**PROBLEM TO WORK ON:** Write what comes next in the text.

**DATA LISTING:**
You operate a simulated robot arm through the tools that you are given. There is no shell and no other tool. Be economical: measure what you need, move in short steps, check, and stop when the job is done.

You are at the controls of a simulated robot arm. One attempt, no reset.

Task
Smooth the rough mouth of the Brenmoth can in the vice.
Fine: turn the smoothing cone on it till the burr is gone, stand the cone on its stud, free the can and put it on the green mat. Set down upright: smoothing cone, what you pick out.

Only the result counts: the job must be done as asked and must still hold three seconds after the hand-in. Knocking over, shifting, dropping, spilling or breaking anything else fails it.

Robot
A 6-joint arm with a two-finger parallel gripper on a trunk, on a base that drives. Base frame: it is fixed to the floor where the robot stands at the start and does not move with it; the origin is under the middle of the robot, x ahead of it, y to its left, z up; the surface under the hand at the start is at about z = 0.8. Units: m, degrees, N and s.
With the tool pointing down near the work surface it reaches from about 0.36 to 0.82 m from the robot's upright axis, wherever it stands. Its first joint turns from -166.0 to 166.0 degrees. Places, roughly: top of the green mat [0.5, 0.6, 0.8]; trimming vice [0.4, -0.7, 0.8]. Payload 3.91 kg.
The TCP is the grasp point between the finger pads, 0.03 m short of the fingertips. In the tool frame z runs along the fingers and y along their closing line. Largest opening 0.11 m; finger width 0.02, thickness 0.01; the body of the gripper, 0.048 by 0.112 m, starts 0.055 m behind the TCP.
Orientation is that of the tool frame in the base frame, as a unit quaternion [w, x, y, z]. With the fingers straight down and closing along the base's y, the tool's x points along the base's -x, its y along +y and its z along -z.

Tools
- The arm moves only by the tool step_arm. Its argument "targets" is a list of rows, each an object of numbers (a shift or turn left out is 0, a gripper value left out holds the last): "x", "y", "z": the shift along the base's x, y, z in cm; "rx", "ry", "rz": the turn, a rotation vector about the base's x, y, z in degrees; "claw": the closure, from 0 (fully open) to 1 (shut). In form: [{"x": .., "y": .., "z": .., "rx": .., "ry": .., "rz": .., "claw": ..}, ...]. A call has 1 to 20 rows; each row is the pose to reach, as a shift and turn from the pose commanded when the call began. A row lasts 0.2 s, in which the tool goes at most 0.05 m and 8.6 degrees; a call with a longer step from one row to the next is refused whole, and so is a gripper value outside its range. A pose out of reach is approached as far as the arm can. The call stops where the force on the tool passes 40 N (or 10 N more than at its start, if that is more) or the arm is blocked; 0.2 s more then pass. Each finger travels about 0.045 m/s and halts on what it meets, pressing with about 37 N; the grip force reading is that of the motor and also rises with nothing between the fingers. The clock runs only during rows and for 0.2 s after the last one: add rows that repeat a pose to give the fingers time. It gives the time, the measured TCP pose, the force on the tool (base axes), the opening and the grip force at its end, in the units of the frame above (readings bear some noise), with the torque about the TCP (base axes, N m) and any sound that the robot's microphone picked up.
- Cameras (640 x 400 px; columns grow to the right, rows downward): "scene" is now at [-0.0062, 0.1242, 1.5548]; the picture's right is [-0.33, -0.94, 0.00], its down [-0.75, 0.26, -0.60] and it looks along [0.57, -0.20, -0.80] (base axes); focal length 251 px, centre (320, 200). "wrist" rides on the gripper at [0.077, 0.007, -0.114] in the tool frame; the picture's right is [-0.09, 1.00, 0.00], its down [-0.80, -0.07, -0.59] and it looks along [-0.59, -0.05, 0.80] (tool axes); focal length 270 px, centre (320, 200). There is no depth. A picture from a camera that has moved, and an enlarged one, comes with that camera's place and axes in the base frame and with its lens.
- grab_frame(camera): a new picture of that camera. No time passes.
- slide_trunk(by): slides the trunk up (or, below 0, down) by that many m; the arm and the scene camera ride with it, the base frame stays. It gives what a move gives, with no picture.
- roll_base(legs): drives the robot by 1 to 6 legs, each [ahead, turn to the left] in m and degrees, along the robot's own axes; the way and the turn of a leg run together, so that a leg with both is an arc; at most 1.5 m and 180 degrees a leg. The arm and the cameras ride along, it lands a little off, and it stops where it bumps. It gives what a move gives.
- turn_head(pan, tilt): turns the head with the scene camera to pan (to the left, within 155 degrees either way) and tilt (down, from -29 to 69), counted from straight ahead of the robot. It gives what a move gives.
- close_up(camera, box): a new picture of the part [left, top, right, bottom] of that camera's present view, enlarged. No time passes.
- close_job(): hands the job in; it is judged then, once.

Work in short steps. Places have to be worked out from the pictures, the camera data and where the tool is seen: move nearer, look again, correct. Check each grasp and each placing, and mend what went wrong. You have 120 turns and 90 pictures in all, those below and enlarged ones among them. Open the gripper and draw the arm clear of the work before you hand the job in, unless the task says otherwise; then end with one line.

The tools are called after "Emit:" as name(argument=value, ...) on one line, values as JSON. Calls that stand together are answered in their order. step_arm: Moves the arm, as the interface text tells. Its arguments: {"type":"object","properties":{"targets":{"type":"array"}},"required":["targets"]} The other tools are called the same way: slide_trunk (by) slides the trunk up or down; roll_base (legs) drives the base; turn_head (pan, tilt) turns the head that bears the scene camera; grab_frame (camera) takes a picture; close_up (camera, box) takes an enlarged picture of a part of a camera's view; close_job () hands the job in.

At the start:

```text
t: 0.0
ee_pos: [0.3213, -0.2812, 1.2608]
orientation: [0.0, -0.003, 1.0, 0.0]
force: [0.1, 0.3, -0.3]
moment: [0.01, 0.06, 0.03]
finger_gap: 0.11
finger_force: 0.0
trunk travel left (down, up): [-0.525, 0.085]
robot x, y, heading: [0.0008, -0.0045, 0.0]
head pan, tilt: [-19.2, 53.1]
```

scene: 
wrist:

* * *

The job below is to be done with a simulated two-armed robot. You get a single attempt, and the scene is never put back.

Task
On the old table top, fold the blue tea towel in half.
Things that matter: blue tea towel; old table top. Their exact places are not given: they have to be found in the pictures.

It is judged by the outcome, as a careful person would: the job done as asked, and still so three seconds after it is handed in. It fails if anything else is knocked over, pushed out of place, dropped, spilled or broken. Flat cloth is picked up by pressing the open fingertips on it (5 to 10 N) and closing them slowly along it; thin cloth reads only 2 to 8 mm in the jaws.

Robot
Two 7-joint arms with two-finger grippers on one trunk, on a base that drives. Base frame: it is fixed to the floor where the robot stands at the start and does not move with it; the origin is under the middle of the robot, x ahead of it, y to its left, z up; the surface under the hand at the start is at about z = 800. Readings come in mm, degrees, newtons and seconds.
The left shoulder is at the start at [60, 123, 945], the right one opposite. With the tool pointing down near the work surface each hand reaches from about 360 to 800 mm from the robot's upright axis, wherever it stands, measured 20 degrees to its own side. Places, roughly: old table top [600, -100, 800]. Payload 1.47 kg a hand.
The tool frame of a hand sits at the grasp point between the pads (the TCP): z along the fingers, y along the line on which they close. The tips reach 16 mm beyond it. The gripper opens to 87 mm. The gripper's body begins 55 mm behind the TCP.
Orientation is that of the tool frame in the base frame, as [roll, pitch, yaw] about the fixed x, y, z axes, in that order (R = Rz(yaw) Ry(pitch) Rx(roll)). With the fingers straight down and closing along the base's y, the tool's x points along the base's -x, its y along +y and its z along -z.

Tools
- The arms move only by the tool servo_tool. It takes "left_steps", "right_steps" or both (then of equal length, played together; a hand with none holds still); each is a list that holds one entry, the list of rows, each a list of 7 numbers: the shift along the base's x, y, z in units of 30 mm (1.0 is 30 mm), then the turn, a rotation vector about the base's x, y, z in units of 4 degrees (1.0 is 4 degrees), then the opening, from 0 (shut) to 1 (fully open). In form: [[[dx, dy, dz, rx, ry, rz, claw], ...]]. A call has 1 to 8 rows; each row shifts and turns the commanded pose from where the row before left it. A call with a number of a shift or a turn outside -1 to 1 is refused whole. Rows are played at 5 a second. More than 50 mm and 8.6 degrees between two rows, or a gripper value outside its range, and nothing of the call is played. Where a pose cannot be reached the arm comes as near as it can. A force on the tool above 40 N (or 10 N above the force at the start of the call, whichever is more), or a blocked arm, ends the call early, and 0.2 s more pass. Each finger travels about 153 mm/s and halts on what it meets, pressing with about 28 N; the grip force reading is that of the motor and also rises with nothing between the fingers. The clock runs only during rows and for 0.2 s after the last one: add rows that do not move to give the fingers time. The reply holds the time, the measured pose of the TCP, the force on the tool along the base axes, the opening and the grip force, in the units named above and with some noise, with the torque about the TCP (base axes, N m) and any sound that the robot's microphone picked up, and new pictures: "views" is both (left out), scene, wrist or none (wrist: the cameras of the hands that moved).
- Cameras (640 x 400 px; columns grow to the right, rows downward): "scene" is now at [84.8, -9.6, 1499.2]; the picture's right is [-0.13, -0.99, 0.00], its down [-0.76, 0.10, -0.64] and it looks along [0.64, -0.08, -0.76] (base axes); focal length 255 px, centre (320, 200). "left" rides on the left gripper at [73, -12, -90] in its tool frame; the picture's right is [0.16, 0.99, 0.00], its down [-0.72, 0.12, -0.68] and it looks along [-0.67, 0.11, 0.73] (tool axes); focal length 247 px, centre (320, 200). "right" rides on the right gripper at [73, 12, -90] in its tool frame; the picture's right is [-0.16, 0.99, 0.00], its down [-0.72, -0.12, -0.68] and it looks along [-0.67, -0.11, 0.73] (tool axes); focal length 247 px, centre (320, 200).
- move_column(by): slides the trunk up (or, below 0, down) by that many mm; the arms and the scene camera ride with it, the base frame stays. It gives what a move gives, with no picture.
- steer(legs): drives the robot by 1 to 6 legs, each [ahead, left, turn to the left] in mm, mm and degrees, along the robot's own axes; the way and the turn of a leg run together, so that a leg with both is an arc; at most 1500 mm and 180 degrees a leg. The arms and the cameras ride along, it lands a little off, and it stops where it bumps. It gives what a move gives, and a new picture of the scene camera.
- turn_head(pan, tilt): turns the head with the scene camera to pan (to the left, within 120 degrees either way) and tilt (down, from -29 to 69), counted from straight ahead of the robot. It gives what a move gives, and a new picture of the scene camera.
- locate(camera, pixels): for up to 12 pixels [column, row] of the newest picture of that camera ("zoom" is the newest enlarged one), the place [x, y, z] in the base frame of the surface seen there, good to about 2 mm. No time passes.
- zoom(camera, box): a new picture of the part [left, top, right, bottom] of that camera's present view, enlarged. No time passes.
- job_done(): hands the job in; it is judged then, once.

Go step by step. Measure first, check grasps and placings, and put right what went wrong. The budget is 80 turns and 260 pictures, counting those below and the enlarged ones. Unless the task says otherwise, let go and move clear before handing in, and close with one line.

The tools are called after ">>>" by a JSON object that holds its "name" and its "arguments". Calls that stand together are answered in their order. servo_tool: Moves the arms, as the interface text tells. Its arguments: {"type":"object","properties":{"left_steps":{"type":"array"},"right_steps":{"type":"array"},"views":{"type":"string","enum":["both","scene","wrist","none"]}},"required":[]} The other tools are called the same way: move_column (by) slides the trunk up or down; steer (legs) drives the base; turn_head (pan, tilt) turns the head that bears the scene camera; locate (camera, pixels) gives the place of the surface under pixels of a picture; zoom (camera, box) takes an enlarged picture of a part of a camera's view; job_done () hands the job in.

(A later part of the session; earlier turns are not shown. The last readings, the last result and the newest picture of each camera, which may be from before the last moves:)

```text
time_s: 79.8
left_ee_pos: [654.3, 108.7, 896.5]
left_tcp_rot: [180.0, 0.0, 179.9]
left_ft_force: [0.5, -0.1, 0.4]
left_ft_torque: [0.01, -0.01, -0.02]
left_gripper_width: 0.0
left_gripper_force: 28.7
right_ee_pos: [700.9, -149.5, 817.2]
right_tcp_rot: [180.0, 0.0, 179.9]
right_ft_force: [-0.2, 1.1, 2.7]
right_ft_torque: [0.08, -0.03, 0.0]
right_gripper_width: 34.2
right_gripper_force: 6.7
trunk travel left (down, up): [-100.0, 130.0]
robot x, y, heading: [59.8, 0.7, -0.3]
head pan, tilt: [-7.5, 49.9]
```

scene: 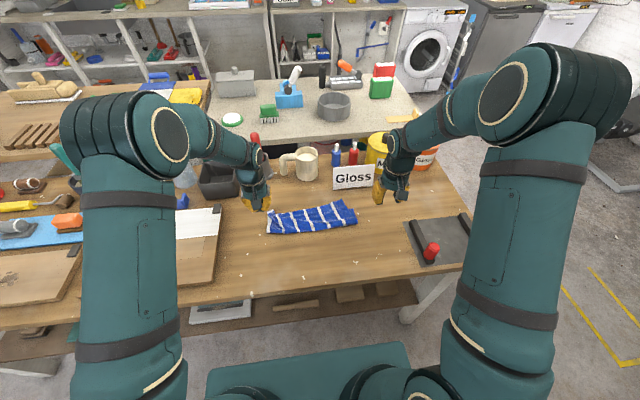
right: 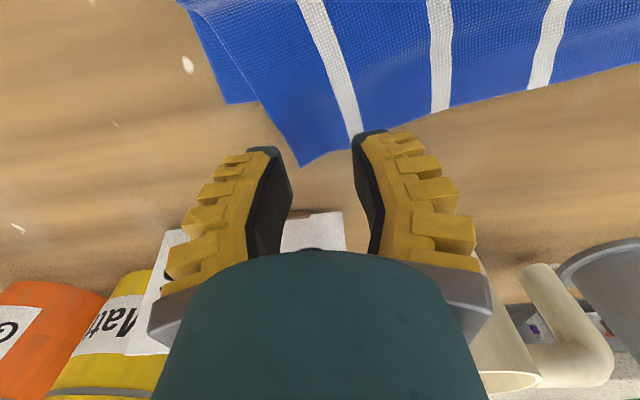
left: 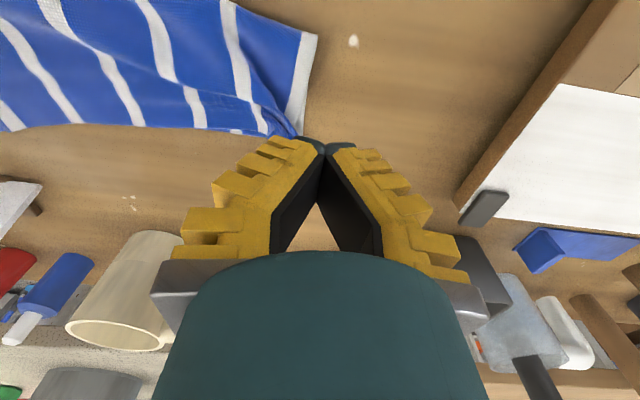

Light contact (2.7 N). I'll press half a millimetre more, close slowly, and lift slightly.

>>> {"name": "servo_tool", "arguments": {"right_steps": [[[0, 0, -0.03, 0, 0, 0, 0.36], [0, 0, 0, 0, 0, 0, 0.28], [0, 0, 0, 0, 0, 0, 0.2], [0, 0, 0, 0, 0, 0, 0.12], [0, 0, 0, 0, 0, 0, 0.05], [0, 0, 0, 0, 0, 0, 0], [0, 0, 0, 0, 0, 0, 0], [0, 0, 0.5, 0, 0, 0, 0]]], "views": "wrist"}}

**TEXT:**
For the years ended December 31, 2009 and 2008 the Company derived approximately $0.2 million and $0.5 million of its revenues (all within discontinued operations) from customers located outside of the United States.  In addition at December 31, 2009 and 2008, all of the Company’s operations and long-lived assets were located in the United States.
 
 
F-47

 
 
NOTE 21 - Subsequent Events
 
Refinancing of Revolving Line of Credit Agreement
 
On February 11, 2010, the Company refinanced its existing revolving line of credit with a new lender in order provide additional availability to fund the growth of its accounts receivable.  The new commercial financing agreement provides a line of credit in a principal amount of up to the lesser of (i) $5.0 million, or (ii) 85% of all eligible accounts receivable (as defined under the agreement) that have not been paid.  The lender also has the right to reduce the 85% advance percentage with respect to a particular account in its reasonable discretion.  Eligible accounts receivable will also be reduced by, among other things, (i) the amount of any account that at the time exceeds 20% of all accounts receivable, but only to the extent of such excess, and (ii) the amount of any account that is the subject to a claim or disagreement by a customer against the Company or its subsidiaries.  This new commercial financing agreement expires on July 31, 2010, and will be automatically renewed for successive six-month periods unless the Company delivers written notice of cancellation to the lender not earlier than 90 days and not later than 30 days prior to the expiration date of the initial term or any succeeding renewal term.
 
The Company is required to pay the lender an invoice service fee equal to 0.95% charged monthly on the daily outstanding principal balance under the line of credit.  Interest shall be charged by the lender on the daily outstanding principal balance of the line of credit at the prime rate plus 2.5% on an annualized basis charged daily, collected at the end of each month.  The prime rate is the greater of the prime rate as published in the Wall Street Journal as the “Prime Rate” (equal to the base rate on corporate loans posted by at least 75% of the nation’s 30 largest banks) or 5% per year.  The Company incurred an origination fee of 0.5% of the maximum line of credit amount, or $25,000 and was also required to pay the lender’s legal fees and expenses and other customary closing costs in connection with the revolving line of credit agreement.

**TASK OUTPUT:**
 
The refinancing of the Company’s previous revolving line of credit resulted in an initial increase in availability of approximately $1.4 million due to a higher advance rate and less stringent eligibility criteria.  The new line of credit also provides for maximum borrowing capacity up to $5.0 million as compared to the $3.1 million of borrowing capacity that existed at December 31, 2009.
 
After completing the refinancing of the revolving line of credit facility, Pure Earth was not able to make the cash dividend payment, plus accrued interest, otherwise due to the holder of the Series B Preferred Stock on February 15, 2010.  On March 26, 2010, Pure Earth obtained a waiver from the holder of the Series B Preferred Stock as to the non-payment of the September 30, 2009, December 31, 2009 and March 31, 2010 quarterly cash dividends as well as the required payment on February 15, 2010 as outlined in the November 30, 2009 agreement.  In lieu thereof, Pure Earth agreed to pay the Series B Preferred Stock holder the amount of such unpaid dividends plus 14% accrued interest by June 15, 2010.
 
New Nycon Sale
 
On March 31, 2010, the Company completed the sale of substantially all of the assets and liabilities of New Nycon in exchange for $217,282 in cash received at closing, with an additional $50,000 in cash to be paid 90 days subsequent to the closing date.  The additional $50,000 payment is subject to reduction for accounts receivable not collected during that time period.
 
The Company and New Nycon agreed to indemnify and hold the buyer harmless from and against certain liabilities and claims arising out of the operation of the former New Nycon business and under the Asset Purchase Agreement.  The indemnification obligation of the Company and New Nycon is limited to a cap of $300,000 and subject to a $10,000 deductible.   Also, the Company and New Nycon entered into separate non-compete agreements with the Buyer, pursuant to which they agreed not to compete with the buyer with respect to the sold business.

 
F-48

 
 
In connection with this sale, New Nycon and a licensor of a patent associated with the sold business agreed to terminate and extinguish for no additional fee an exclusive License Agreement.  Under the License Agreement, 15,000 shares of the Company’s common stock had been paid to the Licensor and held in escrow pending the satisfaction by New Nycon of certain financial objectives.  As a result of entering into the Termination Agreement, all such shares will be deemed forfeited as of March 31, 2010 as the financial objectives were not satisfied prior to the termination of the License Agreement.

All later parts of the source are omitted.